Even in multi-player conquest games where defining an end boss is problematic at best, in most of them you can usually point to a deciding battle between two of the game's leaders, the fallout of which usually carries the game on a downard slope to resolution and victory.    This doesn't always happen, but by their nature multi-player conquest games will usually see two players emerge dominant from opposite sides of the map, and it's only a matter of time before the might of their military will find a way to clash arms in the center.  The victor of this orgy of violence between two superpowers will see him or herself crowned the ultimae winner, and thus the story ends.

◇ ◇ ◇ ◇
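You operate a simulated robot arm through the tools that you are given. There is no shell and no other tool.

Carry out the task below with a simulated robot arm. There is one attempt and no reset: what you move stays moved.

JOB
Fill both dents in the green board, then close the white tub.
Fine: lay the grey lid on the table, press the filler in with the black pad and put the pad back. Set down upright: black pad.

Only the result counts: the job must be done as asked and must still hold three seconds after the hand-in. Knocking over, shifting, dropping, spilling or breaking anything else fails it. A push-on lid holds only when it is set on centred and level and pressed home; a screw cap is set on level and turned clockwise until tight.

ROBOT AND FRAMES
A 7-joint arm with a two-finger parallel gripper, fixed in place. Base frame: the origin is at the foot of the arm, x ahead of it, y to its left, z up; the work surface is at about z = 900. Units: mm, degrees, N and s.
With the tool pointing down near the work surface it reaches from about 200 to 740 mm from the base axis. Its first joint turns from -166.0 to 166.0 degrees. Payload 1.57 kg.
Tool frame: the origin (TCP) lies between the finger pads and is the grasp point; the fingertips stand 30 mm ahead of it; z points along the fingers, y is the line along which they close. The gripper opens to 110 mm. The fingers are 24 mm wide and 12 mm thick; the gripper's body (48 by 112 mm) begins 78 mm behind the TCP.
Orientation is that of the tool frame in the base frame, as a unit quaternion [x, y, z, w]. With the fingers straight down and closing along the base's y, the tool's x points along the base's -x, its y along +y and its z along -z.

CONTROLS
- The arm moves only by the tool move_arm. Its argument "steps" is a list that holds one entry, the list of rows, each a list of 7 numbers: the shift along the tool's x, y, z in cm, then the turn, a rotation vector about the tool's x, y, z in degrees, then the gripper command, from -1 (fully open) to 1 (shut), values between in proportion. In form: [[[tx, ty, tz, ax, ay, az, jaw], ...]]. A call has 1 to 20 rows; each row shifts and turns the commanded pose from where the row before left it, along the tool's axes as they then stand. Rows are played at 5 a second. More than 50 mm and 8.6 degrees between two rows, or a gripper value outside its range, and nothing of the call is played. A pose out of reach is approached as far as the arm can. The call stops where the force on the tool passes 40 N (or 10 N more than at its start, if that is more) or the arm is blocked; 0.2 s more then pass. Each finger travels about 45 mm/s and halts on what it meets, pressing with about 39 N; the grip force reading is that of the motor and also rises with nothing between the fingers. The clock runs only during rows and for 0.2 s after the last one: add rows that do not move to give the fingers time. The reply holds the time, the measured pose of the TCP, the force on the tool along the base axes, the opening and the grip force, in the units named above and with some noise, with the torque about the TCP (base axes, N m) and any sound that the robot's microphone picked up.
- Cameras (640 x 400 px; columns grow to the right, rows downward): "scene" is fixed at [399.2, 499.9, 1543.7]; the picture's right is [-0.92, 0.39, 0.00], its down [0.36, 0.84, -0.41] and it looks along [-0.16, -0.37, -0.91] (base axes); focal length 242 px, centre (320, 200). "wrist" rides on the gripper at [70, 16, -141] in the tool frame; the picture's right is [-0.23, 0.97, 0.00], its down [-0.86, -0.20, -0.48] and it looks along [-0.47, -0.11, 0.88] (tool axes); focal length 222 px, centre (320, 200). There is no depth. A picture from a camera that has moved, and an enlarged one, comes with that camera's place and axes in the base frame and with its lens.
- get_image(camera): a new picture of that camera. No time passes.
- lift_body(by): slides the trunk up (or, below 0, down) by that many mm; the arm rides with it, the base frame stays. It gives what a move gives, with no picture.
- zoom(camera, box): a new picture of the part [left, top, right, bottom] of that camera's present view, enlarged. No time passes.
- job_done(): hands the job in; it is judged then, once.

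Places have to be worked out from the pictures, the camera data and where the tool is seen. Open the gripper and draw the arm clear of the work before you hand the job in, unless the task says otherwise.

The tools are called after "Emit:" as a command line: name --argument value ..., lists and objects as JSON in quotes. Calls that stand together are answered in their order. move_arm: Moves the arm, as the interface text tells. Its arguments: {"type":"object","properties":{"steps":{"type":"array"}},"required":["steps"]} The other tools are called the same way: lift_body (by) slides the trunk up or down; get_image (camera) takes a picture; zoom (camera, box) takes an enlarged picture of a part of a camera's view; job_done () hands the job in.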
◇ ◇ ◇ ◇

I think this is why I find myself disappointed in some of the games I play.  If they lack this concept, or implement it poorly, then that story-driven approach is damaged.  TakeWorld of Warcraft: The Boardgame and its little sibling World of Warcraft: The Adventure Game. The fact that both games can end outside of this boss battle can leave each game feeling flat.  In the former's case, if you haven't accomplished your task in time, the logical thing to happen would be for the villain to attack, whether the heroes are ready or not, with the fate of the realm in the balance.  Instead, it breaks down into a tedious, illogical battle between the teams (I guess that the villain decides to go take a powder while the two sides work out their differences.)  In the case of the Adventure Game, it's quite possible to finish one of the high-level end-bosses and still see yourself short of victory, leaving the endgame of you doing some small, menial task to nab that last victory point you need.

That doesn't mean that games that leave you short of this epic battle are disappointing, so long as the alternate endgame proves to be similarly satisfying.  Arkham Horror is probably the poster child for this.  Instead of facing the Great Old One with a bunch of tommyguns and swords, the race to seal the gates and prevent their emergence can result in that great feeling of "slamming the door shut", preventing the ultimate evil from another dimension into spilling over to our world.  It makes sense, and is satisfying--despite the absence of this big boss battle.

I can still enjoy games that either don't feature this, or have what I consider an anti-climactic endgame.  Wallenstein sort of just ends after two years; Starcraft's base game has a particularly dire "oops, I won" endgame problem.  However, if the journey and mechanics are sound, and you can still cobble together a narrative thread from what's going on, then a game can overcome that and still be enjoyable.

So this is a note to game developers:  honor the memory of the fallen Big Boss Man pictured above, and keep bringing me giant demons, malevolant dragons, and B-movie horror villains to kill.  'Cause that means I'm going to enjoy kicking its ass all the more.